I feel so sad for humanity knowing people who “think” like this are still around. These are the guys who fly planes into buildings, or would if they could and if Christian fanatics had as big a pair of balls as the Muslims. Instead they kill doctors and innocents, justifying it by blaming it on god, using an idea to excuse their inhumanity.

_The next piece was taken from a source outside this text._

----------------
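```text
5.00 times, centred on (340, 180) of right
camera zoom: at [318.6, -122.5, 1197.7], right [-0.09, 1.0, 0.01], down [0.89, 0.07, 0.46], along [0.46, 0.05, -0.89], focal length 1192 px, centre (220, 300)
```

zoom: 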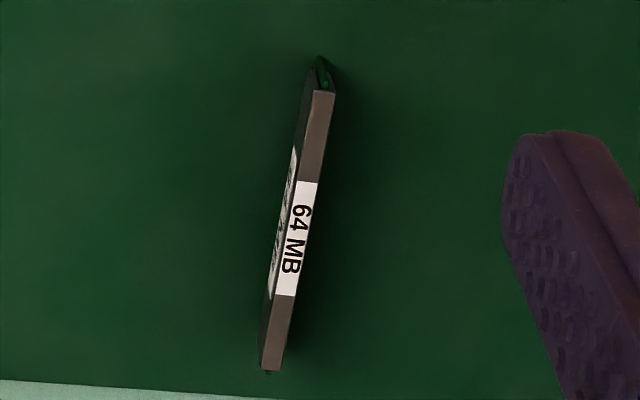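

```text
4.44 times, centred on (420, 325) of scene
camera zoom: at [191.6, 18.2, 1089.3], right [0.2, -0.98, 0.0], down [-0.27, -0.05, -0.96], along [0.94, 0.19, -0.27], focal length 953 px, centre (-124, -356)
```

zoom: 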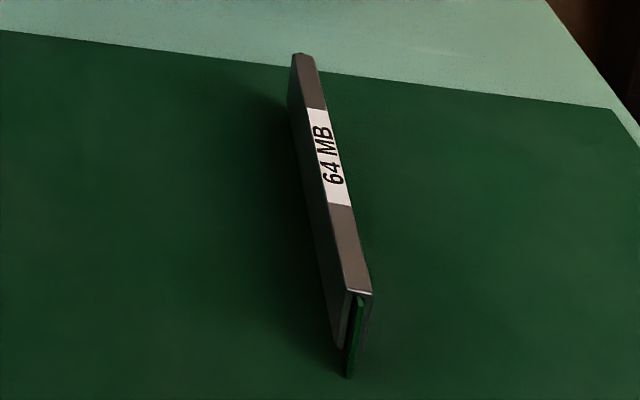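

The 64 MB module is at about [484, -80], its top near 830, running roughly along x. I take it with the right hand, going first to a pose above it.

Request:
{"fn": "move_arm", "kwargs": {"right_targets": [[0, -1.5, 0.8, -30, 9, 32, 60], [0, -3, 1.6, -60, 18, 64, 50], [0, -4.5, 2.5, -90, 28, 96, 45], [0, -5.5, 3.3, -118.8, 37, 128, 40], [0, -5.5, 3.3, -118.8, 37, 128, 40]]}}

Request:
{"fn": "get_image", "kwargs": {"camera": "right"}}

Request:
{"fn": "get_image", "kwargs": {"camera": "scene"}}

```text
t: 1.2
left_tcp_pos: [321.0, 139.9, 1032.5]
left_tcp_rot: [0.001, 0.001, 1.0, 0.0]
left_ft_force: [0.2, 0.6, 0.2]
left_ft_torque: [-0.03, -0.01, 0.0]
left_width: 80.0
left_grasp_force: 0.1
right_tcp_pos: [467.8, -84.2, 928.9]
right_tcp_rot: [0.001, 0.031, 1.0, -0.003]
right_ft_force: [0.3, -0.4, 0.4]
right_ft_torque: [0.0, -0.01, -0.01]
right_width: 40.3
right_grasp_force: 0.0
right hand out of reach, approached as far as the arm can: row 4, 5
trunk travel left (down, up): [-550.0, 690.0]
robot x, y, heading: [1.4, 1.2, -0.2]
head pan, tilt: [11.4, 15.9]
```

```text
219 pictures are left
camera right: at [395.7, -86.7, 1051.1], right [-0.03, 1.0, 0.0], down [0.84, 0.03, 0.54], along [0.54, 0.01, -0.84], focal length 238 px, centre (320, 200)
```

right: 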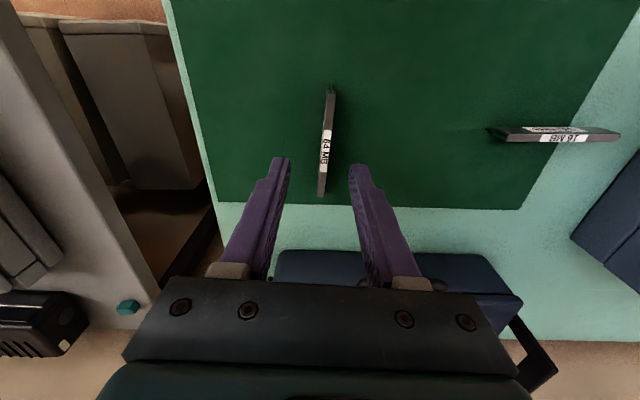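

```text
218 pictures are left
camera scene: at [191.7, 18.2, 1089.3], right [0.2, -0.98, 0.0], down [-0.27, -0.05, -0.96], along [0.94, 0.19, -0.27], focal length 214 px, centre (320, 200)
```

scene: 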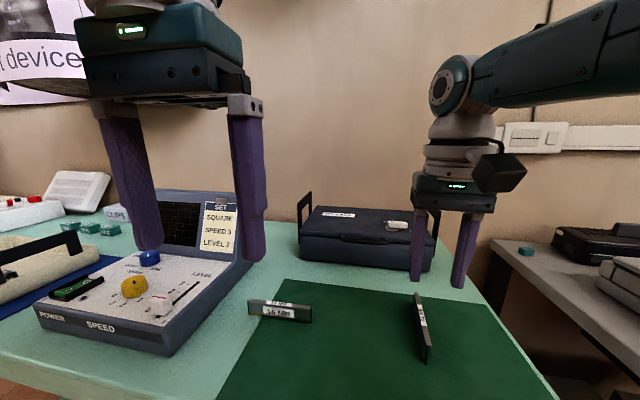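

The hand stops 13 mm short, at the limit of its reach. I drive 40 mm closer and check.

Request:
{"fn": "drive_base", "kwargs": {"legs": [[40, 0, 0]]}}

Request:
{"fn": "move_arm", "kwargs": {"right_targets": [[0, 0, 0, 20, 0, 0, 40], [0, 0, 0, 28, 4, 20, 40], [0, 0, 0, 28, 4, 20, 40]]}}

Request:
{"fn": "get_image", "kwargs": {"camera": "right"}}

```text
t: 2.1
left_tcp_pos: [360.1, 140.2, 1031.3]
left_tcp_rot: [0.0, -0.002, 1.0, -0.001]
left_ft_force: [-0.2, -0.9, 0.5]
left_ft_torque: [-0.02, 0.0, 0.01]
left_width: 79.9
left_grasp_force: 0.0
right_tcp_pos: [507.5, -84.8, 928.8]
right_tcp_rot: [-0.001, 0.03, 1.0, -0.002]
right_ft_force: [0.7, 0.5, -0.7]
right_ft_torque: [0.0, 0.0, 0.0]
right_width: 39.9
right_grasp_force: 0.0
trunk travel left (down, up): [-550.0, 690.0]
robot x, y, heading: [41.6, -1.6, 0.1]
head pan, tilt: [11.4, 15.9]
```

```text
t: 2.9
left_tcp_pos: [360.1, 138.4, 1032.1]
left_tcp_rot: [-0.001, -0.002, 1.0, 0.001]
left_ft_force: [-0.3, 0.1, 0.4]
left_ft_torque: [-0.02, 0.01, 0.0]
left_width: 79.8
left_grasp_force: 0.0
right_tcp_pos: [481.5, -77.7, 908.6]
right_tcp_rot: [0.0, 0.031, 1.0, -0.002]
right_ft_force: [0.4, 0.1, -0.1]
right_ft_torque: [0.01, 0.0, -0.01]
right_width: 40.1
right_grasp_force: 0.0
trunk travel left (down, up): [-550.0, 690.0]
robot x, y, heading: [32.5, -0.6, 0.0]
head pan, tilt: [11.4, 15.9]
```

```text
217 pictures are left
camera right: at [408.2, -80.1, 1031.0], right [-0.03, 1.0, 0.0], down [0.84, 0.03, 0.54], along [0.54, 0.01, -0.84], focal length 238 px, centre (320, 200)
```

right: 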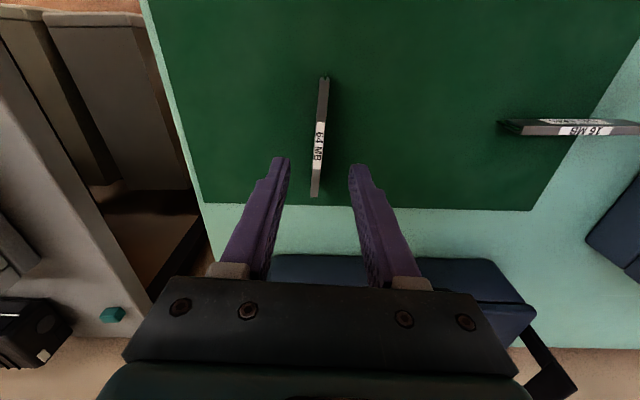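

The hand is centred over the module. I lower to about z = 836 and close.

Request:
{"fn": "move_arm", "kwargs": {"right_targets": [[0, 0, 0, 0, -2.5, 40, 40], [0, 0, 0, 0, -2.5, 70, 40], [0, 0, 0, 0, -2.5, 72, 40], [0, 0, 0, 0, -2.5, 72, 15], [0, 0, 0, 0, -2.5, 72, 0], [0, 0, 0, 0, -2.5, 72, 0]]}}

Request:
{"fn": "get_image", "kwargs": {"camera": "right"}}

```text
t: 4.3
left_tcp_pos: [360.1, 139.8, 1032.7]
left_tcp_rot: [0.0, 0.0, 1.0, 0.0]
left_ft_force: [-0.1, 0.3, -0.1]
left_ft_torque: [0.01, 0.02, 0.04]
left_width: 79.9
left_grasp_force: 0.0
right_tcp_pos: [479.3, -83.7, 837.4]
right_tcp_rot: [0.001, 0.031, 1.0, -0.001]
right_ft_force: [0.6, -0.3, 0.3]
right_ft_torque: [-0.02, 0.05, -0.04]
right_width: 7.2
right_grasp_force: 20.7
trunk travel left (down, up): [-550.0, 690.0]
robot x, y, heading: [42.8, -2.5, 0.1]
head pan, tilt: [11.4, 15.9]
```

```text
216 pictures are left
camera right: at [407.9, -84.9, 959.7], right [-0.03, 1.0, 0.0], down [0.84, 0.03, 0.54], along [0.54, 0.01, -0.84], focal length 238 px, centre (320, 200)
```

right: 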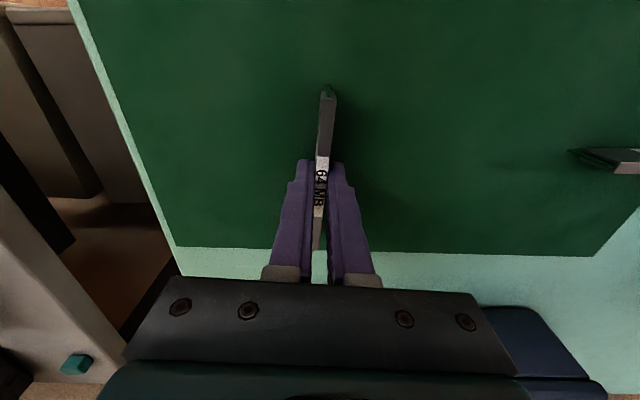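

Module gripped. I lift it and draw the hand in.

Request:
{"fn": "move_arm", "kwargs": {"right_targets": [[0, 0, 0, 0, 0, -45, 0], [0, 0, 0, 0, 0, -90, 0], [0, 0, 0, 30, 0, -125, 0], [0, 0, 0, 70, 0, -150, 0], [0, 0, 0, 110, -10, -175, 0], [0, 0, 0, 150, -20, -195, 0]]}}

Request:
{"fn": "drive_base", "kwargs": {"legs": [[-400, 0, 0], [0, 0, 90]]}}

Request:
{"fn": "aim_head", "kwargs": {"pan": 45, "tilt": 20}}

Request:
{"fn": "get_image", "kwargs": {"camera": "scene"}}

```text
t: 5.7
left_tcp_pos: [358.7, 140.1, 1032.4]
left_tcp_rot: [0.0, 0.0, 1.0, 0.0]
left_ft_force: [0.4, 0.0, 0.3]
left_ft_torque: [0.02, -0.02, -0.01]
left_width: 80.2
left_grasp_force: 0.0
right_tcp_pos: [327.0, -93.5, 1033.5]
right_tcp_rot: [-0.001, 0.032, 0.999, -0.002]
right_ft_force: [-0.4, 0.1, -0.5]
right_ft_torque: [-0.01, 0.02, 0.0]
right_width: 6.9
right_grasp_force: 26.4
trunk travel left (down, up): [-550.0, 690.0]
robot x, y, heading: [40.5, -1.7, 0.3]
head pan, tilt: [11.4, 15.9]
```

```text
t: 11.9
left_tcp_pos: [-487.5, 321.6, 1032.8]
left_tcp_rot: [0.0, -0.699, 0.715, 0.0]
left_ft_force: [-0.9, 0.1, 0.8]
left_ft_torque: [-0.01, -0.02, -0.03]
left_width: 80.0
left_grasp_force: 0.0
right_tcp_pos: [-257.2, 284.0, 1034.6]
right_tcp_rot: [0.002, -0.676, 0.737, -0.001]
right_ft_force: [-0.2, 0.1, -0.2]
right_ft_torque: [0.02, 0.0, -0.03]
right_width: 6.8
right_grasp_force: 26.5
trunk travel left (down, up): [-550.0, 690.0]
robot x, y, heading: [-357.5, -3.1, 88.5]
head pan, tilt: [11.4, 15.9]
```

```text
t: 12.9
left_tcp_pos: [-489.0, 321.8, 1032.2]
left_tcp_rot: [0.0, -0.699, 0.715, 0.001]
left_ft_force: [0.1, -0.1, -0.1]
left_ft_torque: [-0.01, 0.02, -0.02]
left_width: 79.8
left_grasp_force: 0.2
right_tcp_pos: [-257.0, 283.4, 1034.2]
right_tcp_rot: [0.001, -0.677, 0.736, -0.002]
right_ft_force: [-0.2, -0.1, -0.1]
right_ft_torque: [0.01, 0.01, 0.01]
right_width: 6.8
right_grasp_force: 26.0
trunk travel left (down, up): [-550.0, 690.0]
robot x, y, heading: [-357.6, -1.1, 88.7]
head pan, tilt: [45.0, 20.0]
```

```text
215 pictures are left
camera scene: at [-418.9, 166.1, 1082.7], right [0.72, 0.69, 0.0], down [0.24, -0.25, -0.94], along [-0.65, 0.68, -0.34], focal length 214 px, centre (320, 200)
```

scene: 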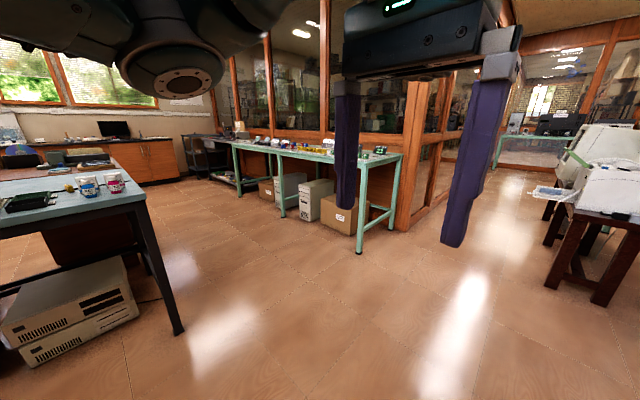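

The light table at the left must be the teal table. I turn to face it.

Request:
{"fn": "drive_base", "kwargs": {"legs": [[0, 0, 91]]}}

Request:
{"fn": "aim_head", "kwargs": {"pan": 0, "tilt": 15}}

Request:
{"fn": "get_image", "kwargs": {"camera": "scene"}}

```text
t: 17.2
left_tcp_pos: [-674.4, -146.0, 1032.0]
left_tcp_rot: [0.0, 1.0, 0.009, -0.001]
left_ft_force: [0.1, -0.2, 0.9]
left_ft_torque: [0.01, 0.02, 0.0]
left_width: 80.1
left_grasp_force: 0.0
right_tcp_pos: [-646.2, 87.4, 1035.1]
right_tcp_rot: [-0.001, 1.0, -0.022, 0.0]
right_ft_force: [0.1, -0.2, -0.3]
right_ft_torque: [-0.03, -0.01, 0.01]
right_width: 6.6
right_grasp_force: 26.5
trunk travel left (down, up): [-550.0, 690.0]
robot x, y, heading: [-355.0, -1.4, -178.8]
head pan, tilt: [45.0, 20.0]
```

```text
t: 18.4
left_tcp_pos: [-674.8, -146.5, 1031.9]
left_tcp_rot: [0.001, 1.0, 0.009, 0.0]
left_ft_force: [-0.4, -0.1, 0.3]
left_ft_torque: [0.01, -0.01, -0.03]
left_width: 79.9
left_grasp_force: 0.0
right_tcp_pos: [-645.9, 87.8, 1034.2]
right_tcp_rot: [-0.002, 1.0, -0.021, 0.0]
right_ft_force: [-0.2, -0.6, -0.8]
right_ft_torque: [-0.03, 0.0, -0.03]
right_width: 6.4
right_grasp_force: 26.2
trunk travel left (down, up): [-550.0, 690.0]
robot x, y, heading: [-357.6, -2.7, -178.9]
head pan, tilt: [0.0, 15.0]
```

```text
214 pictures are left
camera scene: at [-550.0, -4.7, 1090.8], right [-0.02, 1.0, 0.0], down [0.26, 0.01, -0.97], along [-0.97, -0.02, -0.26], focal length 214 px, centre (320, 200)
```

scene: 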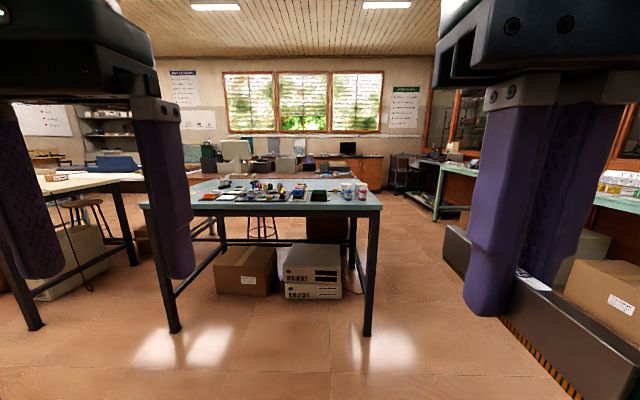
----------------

Beliefs like these stifle human progress, they retard our evolution. Religious belief is essentially retarded (note: I’m not calling believers retarded, not explicitly anyway). It can never advance in understanding past its origin 2000 years ago (or less depending on the religion). At the time Christianity was invented, for example, it proclaimed itself to be the ultimate truth, the zenith of knowledge. Implicit in that belief is the sad fact that nothing more could be added to the “wisdom” in the Bible. Access to further knowledge and understanding of our universe was closed. Everything you needed to know, would ever need to know, was in the Bible. Of course not just anyone could read and interpret the holy writings. We needed a priest class to act as intermediaries between just the words claimed to be god’s and humanity. Others claimed to be intermediaries between the god itself and humanity. Lay people, ministers and theologians have been at each other’s throats ever since.

Humanists and atheists don’t accept limitations on knowledge. We confess our ignorance of so much. But we, like everyone else, have a standard that has to be met when it comes to what we’ll accept as truth. Not absolute truth, conditional truth is as good as it gets. Our standards are high, our tolerance for bullshit low. If we’ve listened to what you have to say (and I don’t know an American who hasn’t heard what Christians have to say), and we’ve dismissed it as inadequate, don’t be obnoxious and try to imply there’s any aspect to your religion we haven’t already considered and discarded. It’s a done deal. Unlike Christians, we don’t want to answer 21st century questions with 2000 year old answers. Humans have developed tools and techniques unknown to ancient goat herders that allow us to answer questions we didn’t even have 5 years ago.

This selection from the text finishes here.